Another side to the amazon quagmire (I see that Mr. Bezos had no problem using precious ad space to advertise the new Kindle, but then the key word here is advertising as opposed to apologizing, I suppose) is the debut of the larger Kindle.
I can see the benefits of an electronic reader. I think it could keep the less well-known reader competitive (cough, cough). Or at least have a continuing marketplace. But for me the key issue here is that the larger Kindle will, hopefully, keep newspapers alive.

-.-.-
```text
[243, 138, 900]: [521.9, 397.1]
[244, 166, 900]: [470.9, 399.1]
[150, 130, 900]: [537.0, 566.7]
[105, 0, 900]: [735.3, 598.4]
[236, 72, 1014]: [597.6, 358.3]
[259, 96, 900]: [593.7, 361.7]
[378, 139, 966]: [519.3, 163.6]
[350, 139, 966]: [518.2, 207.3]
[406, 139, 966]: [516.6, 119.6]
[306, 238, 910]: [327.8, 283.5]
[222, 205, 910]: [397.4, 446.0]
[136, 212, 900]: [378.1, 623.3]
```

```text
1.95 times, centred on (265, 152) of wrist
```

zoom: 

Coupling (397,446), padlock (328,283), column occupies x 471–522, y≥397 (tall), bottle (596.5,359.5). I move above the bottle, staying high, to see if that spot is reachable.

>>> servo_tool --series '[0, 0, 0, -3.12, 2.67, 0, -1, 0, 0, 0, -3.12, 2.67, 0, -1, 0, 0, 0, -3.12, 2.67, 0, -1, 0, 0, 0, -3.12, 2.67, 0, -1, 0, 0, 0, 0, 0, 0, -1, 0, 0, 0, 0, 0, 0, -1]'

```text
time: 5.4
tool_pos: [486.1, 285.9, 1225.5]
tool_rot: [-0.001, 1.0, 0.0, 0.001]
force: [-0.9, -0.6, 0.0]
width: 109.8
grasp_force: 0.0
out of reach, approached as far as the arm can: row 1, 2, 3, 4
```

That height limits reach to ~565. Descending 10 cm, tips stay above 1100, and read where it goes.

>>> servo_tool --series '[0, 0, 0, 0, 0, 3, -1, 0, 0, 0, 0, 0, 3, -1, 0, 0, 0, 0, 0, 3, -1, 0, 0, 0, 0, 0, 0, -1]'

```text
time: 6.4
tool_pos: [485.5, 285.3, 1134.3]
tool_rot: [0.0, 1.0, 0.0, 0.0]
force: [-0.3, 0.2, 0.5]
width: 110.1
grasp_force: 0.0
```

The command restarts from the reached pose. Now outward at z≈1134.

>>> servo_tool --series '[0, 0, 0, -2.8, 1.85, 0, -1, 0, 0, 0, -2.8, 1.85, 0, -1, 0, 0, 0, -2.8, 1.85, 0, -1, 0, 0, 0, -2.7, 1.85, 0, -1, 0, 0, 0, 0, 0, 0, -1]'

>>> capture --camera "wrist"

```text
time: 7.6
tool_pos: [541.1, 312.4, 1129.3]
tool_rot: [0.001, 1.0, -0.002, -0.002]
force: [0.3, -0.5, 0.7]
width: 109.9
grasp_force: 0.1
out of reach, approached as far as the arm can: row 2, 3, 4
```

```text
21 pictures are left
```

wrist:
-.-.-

My paper, the S. F. Chronicle (by no means the best paper in the U.S., but I'm fond of it), has had two rounds of massive layouts. One just occurred within the last week and it was devastating. Journalists that I've been reading for years are now gone: their byline cut. And yes, I understand the economics of this, but I consider a newspaper seminal. Not that they are immune to parent company forces, but it seems to me that the newspaper (unlike the television media--can you say Fox news) still has a foothold on relatively unbiased reporting. Or at least, if they have a bias, the desire to get out the story often trumps a newspaper's inherent bias. With television or blog culture, you can just make shit up and most of the time you're not even called on it. Certainly, that's been true of much of the media for the last eight years. Which was why it was so nice to see The National Review's Rosen get his nuts roasted over the coals for his disgusting hit piece piece on Sotomayor. Who hasn't even been NOMINATED yet. I don't know how anyone can attack blog culture (who immediately called him on the carpet for his piece) as being nothing but opinion, when you have an article whose premise is entirely predicated on anonymous sources.
So, yes, moral dilemma. With one hand I give amazon a high five, hoping that the larger Kindle will be a rousing success and save the newspaper biz. And with my other hand I wave bye-bye.